A commentary on cricket manners and mores, charting the rise of the game from disreputable gambling origins in the 19th century to its current status as a first-class game of the 21st century.
Full of brigands and bogans, legends and sledgends, 'Legends Of The Baggy Green' is an acerbic commentary on the codes and manners of cricket behaviour. Part social history, part blooper tape, this book takes sports comedy back to where it all began.
The sins of modern cricket-sledging, chucking, match-fixing, plus the heinous practice of putting the ball in the freezer to make it bounce higher - are all here, along with a rogues' gallery that includes everyone from 'Horseshoe' Herby Collins to Salim 'The Rat' Malik.
From the watermelon presented to Syd Gregory to the brown paper bag full of cash that was given to the late Hansie Cronje, there is full disclosure in 'Legends Of The Baggy Green', as well as comment on the commentators who have observed cricket's transit from Lord's to Hollywood, and from the Gabbatoir to the Elysian, desalinated fields of Sharjah.

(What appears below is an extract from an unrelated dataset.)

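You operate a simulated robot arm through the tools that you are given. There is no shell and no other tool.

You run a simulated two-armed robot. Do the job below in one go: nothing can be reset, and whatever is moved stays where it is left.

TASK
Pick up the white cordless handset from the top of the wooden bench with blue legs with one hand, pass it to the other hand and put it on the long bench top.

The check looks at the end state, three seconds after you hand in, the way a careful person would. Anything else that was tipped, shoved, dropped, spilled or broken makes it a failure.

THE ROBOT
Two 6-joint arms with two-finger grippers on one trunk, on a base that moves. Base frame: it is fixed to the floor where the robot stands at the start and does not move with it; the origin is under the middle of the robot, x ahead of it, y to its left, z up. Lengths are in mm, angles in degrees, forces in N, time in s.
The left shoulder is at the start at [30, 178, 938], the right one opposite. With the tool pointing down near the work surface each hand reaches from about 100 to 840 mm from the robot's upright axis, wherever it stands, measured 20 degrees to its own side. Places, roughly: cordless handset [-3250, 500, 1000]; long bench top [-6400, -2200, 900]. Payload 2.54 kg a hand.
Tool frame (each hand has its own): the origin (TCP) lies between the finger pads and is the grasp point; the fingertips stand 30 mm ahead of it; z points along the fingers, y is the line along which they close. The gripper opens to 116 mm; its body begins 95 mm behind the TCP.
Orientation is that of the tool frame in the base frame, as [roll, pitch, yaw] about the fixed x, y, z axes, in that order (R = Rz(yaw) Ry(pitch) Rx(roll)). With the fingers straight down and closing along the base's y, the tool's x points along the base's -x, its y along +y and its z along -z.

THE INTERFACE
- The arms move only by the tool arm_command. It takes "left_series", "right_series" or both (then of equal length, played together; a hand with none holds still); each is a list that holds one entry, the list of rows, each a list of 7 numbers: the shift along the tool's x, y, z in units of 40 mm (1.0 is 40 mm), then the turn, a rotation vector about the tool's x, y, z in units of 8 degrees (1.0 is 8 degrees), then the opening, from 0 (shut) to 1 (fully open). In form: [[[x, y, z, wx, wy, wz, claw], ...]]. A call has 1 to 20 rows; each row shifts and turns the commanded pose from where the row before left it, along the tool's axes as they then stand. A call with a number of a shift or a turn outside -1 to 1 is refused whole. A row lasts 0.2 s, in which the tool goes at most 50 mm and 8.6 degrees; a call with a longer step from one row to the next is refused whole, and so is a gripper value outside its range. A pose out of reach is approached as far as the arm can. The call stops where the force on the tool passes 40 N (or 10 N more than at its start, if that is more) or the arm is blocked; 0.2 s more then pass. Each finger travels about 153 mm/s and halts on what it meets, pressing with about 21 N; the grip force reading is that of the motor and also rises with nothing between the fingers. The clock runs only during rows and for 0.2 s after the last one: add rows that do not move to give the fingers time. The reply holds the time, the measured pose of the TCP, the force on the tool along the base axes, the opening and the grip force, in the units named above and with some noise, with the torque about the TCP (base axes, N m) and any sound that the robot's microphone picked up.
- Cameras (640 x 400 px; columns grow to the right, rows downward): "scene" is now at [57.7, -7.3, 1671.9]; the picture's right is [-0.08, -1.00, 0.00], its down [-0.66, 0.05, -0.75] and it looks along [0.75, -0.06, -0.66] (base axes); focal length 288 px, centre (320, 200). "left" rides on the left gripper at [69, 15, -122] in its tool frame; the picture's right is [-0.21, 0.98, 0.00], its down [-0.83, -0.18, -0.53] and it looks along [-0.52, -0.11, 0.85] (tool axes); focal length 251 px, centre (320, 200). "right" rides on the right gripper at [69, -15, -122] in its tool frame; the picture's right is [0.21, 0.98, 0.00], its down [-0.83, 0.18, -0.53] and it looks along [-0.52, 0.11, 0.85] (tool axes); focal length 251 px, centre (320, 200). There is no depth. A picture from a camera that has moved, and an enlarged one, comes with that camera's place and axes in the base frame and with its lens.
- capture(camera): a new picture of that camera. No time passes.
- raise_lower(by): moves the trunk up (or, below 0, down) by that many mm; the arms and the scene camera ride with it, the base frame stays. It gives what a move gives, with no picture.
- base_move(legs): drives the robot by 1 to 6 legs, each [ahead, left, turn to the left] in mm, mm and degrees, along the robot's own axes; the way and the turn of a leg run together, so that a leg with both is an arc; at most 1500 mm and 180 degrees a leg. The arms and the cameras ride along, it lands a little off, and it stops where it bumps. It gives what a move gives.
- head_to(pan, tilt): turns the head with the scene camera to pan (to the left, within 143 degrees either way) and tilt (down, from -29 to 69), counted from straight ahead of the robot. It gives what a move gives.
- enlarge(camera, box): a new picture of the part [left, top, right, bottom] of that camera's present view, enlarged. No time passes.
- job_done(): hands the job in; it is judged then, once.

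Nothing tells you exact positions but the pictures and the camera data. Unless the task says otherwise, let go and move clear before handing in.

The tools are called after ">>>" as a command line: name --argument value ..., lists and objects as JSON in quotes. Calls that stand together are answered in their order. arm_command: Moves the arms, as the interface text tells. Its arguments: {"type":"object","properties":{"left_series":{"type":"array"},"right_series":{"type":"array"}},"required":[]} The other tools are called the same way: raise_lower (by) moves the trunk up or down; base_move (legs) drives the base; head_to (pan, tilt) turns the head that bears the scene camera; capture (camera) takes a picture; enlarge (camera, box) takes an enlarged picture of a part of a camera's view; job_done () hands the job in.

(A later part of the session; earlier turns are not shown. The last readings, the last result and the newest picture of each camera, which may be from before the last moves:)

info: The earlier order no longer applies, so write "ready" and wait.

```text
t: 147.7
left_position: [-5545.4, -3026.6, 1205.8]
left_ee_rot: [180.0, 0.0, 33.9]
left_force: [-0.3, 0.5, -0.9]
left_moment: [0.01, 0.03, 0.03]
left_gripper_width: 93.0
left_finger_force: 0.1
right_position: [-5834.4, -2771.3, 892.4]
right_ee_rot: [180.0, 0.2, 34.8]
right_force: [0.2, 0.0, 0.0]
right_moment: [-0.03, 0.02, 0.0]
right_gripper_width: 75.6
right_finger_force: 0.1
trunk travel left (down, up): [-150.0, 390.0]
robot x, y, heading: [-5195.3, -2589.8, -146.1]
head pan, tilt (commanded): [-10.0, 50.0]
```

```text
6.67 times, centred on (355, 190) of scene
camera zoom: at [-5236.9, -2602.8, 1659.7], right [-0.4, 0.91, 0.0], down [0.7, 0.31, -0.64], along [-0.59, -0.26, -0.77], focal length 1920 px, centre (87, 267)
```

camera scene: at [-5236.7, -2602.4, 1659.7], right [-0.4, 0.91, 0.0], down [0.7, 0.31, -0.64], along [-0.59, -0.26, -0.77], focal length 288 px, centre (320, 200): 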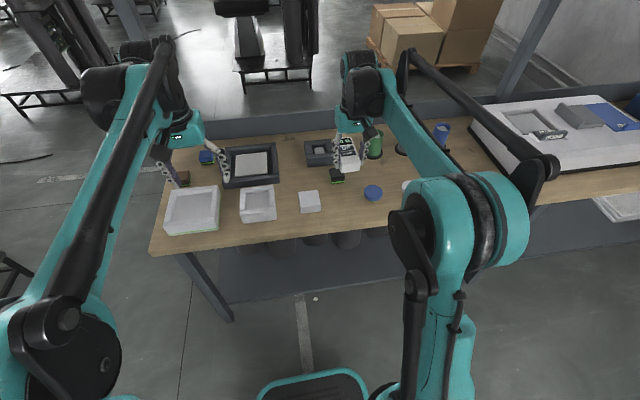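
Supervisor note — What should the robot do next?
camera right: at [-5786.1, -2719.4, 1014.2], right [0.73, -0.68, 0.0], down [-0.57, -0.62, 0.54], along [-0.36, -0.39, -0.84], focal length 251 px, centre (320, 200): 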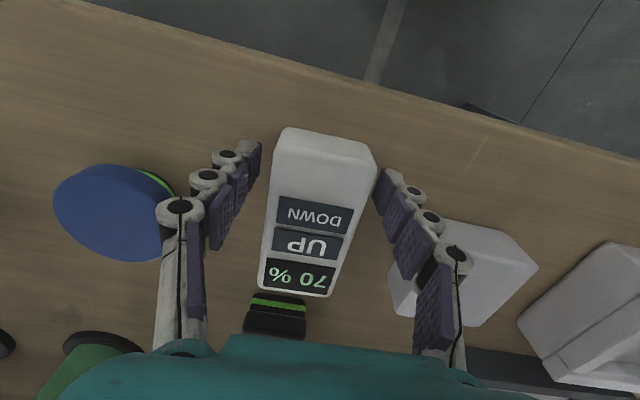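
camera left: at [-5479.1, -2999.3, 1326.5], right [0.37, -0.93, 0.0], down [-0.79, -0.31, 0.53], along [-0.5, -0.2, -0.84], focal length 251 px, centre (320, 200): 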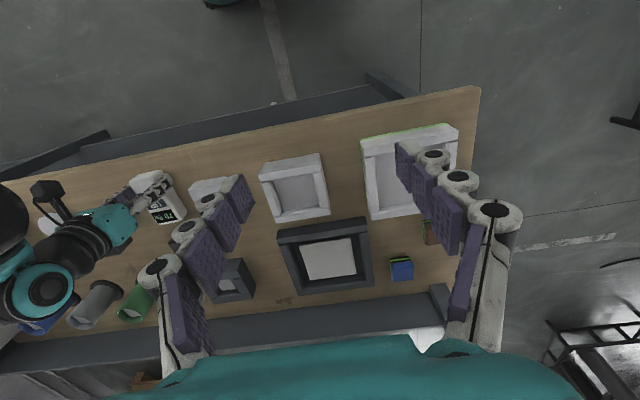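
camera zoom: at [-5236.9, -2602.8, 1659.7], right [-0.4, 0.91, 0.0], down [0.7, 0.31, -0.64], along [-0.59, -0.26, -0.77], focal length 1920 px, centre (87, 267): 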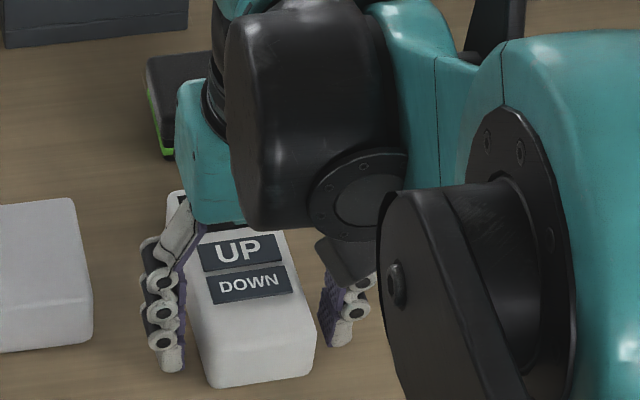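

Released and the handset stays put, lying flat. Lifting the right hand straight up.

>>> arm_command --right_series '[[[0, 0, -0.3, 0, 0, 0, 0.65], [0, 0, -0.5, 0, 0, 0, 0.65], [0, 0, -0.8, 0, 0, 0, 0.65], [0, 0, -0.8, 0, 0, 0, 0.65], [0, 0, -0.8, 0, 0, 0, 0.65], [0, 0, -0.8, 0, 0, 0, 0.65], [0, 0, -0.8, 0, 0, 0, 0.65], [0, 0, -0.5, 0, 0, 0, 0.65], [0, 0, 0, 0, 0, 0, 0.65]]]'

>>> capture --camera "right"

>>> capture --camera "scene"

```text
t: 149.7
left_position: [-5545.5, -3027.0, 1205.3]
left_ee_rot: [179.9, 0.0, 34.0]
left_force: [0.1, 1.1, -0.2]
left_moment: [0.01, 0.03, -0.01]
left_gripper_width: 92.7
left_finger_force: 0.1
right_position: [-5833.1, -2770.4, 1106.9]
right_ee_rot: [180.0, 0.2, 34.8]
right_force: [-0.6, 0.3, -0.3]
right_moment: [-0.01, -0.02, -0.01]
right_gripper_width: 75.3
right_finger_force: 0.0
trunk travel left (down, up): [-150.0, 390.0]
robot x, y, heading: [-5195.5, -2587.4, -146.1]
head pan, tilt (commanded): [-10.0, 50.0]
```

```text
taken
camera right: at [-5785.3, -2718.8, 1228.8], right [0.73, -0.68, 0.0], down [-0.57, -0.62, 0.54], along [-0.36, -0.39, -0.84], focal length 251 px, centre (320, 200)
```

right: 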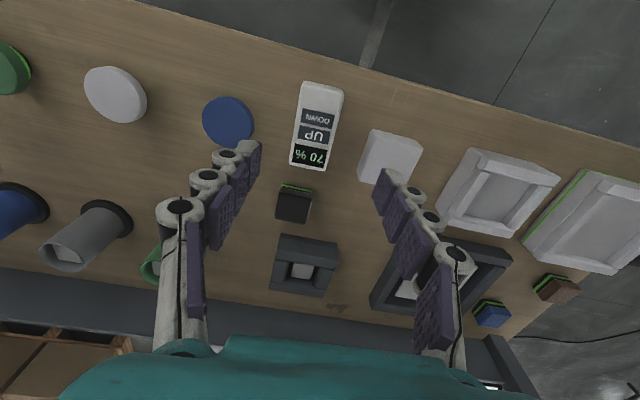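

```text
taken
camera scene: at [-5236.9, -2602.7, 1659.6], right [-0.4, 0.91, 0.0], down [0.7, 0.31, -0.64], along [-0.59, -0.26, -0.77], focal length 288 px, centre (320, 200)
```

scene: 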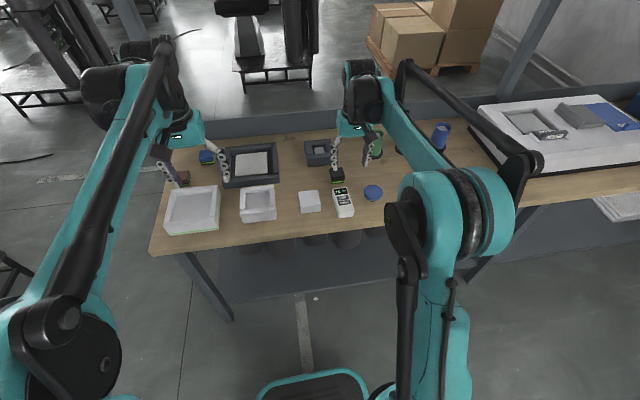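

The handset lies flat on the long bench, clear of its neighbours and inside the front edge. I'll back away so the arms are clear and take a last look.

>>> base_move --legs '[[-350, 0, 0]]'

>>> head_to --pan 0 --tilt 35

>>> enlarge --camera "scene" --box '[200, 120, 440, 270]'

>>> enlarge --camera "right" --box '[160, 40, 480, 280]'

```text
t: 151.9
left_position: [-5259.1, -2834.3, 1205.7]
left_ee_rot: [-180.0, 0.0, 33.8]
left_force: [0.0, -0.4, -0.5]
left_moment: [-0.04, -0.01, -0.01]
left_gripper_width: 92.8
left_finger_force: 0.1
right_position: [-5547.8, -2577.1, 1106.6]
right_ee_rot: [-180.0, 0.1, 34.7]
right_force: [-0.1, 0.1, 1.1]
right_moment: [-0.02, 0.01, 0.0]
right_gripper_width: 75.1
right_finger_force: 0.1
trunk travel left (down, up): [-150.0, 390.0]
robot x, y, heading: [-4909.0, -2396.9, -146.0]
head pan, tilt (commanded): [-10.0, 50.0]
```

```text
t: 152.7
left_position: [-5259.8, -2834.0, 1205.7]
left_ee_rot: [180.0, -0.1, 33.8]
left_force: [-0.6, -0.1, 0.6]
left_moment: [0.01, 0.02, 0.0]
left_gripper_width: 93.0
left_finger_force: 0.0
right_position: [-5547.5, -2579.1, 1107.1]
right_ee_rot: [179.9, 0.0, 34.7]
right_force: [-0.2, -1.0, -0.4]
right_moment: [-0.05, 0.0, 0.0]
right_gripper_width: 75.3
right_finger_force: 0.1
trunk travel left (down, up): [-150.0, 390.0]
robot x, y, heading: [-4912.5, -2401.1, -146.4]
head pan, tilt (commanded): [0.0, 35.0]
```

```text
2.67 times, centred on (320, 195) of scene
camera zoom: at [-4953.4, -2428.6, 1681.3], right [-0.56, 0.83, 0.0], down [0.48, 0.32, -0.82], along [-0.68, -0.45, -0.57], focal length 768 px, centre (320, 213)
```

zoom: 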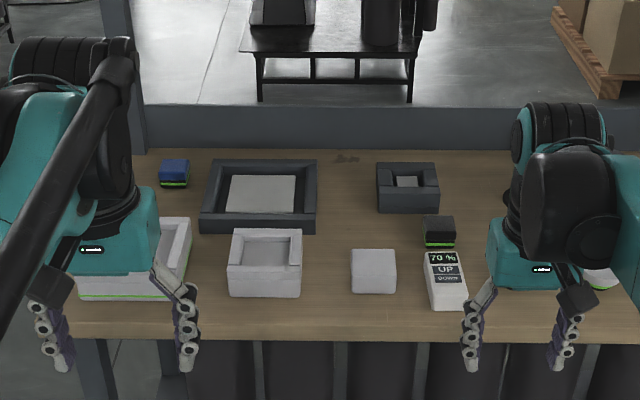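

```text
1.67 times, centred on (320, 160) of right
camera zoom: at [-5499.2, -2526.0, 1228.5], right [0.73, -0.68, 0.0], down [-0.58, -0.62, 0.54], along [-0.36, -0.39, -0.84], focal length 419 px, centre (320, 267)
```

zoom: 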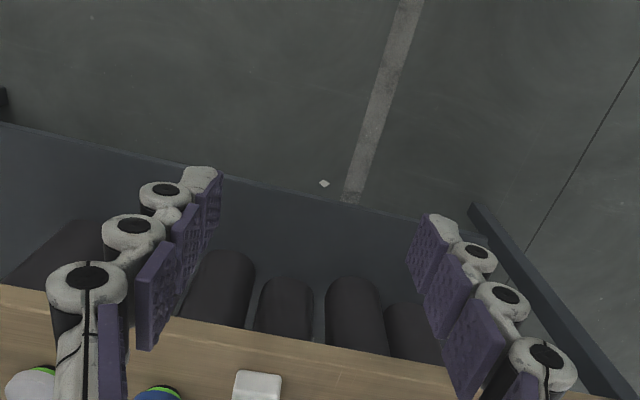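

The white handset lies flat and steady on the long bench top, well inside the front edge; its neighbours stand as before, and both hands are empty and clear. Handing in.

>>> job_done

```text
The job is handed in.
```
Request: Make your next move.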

The outburst by 'Oo-ah' Glenn McGrath in the West Indies in 2003 put cricket behaviour on front pages all over the world. As is usual with McGrath, women sighed, men admired and boofheads fumed, but what was really going on?
What the hell has happened to the game we loved and respected?
There is ample scope for both humour and criticism here, and playwright, satirist and genuine cricket 'tragic' Alex Buzo has sharpened his pen to provide plenty of both.